[EXTRACTED RECORDS]
########

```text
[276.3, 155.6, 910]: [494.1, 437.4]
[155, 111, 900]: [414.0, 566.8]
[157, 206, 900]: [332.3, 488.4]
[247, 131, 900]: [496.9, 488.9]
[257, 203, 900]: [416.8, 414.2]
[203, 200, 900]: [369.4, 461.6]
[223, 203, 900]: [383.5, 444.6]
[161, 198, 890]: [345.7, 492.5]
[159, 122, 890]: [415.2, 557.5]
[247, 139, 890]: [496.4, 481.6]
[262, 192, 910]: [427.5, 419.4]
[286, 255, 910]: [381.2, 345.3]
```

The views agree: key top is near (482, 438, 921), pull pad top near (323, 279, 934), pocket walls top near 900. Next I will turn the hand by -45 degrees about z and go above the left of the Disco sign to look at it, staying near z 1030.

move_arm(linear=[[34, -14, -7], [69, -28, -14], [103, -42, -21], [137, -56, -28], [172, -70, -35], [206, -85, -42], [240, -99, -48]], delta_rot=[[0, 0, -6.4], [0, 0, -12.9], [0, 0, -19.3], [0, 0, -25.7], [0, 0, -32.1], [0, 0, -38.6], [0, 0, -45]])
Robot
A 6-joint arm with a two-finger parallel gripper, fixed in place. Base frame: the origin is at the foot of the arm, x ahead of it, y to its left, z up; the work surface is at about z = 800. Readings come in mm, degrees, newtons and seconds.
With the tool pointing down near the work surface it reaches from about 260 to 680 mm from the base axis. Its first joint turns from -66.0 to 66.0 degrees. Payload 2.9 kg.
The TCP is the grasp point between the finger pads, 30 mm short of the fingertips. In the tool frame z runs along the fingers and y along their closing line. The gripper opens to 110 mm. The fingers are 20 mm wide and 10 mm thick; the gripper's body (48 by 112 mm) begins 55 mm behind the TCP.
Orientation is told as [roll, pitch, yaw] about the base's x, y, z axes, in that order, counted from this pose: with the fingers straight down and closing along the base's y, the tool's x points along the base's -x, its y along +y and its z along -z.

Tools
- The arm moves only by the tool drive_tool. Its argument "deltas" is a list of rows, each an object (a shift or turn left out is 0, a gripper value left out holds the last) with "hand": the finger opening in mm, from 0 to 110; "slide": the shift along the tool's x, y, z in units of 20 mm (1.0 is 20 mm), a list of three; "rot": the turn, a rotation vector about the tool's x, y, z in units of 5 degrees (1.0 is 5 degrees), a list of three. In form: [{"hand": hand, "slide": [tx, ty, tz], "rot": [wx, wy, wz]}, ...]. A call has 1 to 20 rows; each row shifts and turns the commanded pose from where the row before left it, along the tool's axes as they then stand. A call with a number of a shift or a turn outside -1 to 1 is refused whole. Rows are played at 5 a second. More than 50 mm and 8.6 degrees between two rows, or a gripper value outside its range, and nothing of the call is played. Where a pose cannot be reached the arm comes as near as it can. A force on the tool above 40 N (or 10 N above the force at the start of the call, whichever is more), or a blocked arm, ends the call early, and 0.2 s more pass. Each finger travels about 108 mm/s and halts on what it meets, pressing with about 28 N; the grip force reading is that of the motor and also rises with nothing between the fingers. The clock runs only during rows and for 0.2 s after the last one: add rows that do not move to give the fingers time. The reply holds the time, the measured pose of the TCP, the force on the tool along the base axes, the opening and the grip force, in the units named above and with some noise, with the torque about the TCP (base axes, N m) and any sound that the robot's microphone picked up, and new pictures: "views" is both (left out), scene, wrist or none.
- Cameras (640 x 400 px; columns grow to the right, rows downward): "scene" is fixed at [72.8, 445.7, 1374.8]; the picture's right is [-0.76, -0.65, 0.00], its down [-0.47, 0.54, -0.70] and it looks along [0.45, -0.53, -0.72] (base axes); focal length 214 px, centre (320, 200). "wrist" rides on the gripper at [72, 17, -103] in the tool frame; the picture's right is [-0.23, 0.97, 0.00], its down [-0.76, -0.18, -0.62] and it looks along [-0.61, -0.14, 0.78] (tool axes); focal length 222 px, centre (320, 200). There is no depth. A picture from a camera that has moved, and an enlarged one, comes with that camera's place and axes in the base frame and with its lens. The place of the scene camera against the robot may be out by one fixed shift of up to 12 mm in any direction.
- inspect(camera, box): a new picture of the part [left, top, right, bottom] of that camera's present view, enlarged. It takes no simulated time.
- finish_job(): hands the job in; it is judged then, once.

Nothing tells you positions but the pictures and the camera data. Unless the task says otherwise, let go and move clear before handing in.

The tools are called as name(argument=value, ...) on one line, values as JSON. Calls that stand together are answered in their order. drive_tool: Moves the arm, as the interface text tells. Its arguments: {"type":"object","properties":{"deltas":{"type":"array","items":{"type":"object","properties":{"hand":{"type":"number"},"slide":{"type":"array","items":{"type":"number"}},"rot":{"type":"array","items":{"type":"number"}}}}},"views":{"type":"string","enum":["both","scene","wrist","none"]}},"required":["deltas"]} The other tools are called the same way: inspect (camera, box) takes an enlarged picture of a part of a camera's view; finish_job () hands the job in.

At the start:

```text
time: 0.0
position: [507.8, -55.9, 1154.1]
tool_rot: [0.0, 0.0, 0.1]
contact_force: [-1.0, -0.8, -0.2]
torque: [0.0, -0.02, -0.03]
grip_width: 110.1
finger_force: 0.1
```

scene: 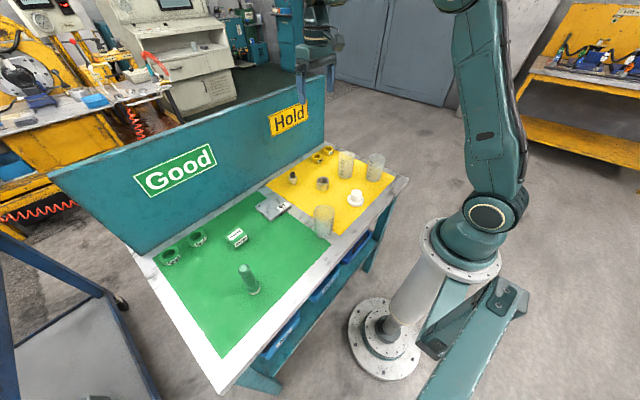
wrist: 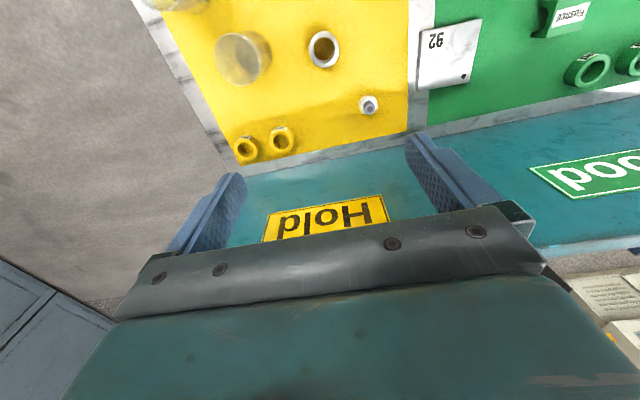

########

[SELECTION]
Both sides had large Irish contingents, and the Army of the Potomac
contained an Irish Brigade, commanded by General Thomas Meagher,
a former revolutionary transported to Tasmania by the British government.
It was made up mostly of New York regiments, with some
additions from Massachusetts and Pennsylvania. The German regiments,
by contrast, tended to come from the northwestern states out
around the Great Lakes. Other nationalities were represented in smaller
numbers on both sides. Some of the Louisiana Zouave regiments, for
example, were almost exclusively French.
One significant group that was initially totally unrepresented was
American blacks. In spite of the fact that this war would eventually
prove to be very much about slavery—whatever the war's origin was
thought or said to be—few people in 1861 or 1862 thought that black
men ought to fight in it. Initial attempts on the part of free blacks to
enlist were usually rebuffed, and protestations by the few black leaders
that their people should participate were met either with indifference
or embarrassment by the government. For a surprisingly long time,
white Americans insisted that this was a white man's war—though the
Confederacy was willing to ally with Indian tribes out in Arkansas and
Missouri. Eventually, of course, any blood would do, even for the Confederacy,
but that stage was a long time being reached.
The army tended, as armies do, to cook all these disparate ingredi-
ents down into a homogeneous whole. As units were mustered into
state and then federal service, they went through a training process
designed to transform them from civilians and individuals into soldiers.
The recruits trained in camps in their home states, and when they had
been uniformed and taught how to march and shoot, their unit was
inspected and then formally mustered into United States service. Then,
usually by train or boat, they went off to active service.

########

[WHAT IS ASKED]
1. I need one stretch of the selection verbatim, from "Both sides had" to "the British government.".
2. Add the next paragraphs of the selection.

[FINAL ANSWERS]
1.
Both sides had large Irish contingents, and the Army of the Potomac
contained an Irish Brigade, commanded by General Thomas Meagher,
a former revolutionary transported to Tasmania by the British government.

2.
Though writers of books tend naturally to dwell on battles, surprisingly
little of the soldier's life is spent in them. Most of it goes in
filling in the time, drilling, doing fatigues, moving here or there, and
waiting for something to happen. In both armies, through the winter
of 1861-62, there was a great deal of waiting. The new commander of
the Army of the Potomac, General McClellan, was a great believer in
drill and reviews, and his army settled into its camps around Alexandria,
doing its successful best to ignore the Rebels. Meanwhile, the
army drilled. The tactical systems of the day were highly complex, and
soldiers had to learn all the successive moves: forming up, guiding by
the center, guiding by the right, facing to the front, or the rear, or the
left or right flank, moving by companies, by columns of companies,
by columns of division, firing by volley, firing independently, and on
and on and on. One sympathizes with the officer, leading his regiment
in an attack, who came up against a bog, and eventually shouted out
in frustration, "Boys, git acrost that swamp and form up on t'other
side now!"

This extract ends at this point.